Natalia Siwiec liczy, że po świętach wróci do Polski
Modelka jest jedną z wielu osób, które z powodu pandemii koronawirusa utknęły poza granicami naszego kraju. Teraz zdradziła, że ma już bilety na lot do Polski. Nie ma jednak pewności, czy ten lot się odbędzie.
![Natalia Siwiec wciąż przebywa w Meksyku](https://i.iplsc.com/0009F65UYCRU0E38-C322-F4.webp)
Natalię Siwiec pandemia koronawirusa zaskoczyła w podróży. Gdy Polska zamknęła granice, modelka wraz z mężem Mariuszem Raduszewskim i córeczką Mią przebywali w Meksyku, gdzie są do dziś.

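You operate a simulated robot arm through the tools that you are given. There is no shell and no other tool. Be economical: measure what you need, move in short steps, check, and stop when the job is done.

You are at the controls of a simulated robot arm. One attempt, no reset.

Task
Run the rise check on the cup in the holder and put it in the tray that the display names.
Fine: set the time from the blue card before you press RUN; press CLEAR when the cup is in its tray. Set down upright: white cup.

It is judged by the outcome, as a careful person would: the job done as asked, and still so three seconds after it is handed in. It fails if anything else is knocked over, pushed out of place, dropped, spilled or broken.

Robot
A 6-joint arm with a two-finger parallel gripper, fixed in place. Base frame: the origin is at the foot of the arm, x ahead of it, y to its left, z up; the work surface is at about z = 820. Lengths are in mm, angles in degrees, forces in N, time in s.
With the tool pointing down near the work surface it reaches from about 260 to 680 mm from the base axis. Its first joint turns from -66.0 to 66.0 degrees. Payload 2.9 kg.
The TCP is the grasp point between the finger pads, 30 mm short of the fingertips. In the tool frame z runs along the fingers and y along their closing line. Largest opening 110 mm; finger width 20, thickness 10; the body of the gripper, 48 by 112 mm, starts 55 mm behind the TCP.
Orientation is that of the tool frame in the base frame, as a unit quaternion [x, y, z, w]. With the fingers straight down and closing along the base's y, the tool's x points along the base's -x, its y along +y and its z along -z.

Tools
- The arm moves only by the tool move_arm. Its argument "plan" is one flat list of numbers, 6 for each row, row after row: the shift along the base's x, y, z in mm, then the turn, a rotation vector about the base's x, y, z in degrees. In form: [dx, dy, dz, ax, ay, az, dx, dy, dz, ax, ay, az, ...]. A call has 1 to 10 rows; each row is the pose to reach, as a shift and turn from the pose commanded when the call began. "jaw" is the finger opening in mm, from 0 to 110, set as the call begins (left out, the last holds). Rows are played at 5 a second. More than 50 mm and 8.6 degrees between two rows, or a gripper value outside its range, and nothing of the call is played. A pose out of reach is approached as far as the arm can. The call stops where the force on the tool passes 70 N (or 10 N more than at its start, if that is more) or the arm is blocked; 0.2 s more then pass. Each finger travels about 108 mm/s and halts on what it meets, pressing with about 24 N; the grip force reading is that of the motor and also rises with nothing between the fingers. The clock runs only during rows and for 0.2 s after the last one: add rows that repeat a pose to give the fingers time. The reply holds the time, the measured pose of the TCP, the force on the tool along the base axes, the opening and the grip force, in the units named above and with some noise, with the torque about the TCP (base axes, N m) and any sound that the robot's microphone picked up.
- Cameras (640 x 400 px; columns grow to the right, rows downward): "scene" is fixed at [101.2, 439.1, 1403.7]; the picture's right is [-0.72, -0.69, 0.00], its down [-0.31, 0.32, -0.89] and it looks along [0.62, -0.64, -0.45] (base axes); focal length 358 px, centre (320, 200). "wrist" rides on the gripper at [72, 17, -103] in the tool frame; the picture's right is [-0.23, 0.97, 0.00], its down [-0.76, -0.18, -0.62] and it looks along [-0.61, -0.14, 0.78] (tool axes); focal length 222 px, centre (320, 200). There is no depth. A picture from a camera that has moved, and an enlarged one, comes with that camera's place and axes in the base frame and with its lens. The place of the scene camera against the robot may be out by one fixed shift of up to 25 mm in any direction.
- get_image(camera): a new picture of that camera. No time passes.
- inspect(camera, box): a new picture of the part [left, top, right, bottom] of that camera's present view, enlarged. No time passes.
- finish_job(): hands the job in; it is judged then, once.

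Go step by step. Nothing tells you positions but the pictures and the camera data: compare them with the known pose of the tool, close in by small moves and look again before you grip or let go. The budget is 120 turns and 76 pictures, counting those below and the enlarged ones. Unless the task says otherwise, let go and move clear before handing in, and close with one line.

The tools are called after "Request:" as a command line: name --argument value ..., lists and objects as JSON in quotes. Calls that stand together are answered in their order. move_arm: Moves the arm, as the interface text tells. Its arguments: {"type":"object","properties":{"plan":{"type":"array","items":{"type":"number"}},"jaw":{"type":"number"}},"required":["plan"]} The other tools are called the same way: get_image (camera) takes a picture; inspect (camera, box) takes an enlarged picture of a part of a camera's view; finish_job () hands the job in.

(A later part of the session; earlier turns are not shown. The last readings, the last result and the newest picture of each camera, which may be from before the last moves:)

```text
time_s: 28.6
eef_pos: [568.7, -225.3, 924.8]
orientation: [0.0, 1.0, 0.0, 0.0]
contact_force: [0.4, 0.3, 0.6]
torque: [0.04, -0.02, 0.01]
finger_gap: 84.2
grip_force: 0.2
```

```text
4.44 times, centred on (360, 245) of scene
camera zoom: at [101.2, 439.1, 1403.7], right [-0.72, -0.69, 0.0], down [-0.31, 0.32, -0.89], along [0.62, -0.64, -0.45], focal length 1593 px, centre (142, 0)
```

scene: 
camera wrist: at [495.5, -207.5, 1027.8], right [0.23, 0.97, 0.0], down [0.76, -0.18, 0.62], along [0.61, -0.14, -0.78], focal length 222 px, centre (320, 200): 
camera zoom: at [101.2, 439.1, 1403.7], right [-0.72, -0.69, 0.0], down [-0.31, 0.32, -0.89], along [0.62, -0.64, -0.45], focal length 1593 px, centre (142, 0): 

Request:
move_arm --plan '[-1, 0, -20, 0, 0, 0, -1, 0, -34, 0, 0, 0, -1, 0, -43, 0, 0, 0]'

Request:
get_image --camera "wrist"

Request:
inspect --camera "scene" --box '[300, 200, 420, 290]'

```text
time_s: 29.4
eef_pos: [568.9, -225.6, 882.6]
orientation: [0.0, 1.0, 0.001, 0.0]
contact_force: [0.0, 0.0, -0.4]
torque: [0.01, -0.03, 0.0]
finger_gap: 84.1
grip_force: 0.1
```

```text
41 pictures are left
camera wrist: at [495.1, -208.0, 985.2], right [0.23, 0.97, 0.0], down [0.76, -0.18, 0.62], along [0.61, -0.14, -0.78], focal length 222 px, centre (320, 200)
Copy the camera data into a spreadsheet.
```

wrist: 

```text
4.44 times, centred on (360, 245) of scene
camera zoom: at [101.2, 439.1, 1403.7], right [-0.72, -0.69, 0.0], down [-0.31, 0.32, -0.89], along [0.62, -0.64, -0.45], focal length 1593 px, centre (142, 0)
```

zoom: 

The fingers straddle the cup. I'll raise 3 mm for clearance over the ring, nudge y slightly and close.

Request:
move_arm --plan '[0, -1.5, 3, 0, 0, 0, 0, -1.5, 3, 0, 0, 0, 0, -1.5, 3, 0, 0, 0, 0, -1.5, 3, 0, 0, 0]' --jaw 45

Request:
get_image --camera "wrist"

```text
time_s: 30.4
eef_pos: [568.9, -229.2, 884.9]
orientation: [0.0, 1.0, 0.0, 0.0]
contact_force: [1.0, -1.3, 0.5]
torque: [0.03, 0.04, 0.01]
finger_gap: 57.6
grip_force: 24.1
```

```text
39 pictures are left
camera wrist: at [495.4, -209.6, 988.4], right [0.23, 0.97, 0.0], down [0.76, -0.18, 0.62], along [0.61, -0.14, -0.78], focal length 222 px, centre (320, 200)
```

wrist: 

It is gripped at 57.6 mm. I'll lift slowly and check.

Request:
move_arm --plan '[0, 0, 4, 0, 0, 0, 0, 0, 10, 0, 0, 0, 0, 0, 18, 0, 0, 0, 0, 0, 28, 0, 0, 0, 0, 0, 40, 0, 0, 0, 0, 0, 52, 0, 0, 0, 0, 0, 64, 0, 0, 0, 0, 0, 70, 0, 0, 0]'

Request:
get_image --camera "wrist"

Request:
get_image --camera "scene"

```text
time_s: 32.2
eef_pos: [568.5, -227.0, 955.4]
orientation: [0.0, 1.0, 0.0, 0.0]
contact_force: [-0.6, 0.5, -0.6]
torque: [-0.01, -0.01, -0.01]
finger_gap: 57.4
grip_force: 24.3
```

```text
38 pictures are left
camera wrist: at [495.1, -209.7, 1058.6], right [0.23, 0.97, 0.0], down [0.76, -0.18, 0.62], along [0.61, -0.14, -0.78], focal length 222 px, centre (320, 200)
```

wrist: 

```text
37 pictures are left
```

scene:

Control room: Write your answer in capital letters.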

Jak powiedziała Siwiec w środowej relacji na Instagramie, nie udało jej się skorzystać z programu "Lot do domu", ale mają zarezerwowane bilety na powrót do Polski na 16 kwietnia.
- Wszyscy mówią, że tego lotu nie będzie, ale ja jednak mam nadzieję, że wrócimy do Polski - powiedziała.
Wyznała też, że przymusowo przedłużone wakacje nie są wcale tak komfortowe, jak mogłoby się wydawać.
- Świeci słońce i jest cudownie, ale jest tak gorąco, że nie da się wyjść na zewnątrz, ewentualnie można siedzieć w basenie - powiedziała. Zapytana przez jednego z fanów o to, czy razem z mężem w trakcie kwarantanny sięgają po alkohol, odpowiedziała:
- Coś tam sobie pijemy wieczorami, nawet czerwone wino polubiłam ostatnio, ja w ogóle najbardziej lubię wódkę, ale oczywiście w bardzo małych ilościach.
Makijażystka Magdalena Pieczonka, która brała udział w tej relacji razem z Siwiec, zażartowała wtedy, że po kwarantannie całe społeczeństwo będzie musiało iść na odwyk.
- Przynajmniej branża alkoholowa nie odczuje kryzysu - podsumowała Natalia Siwiec.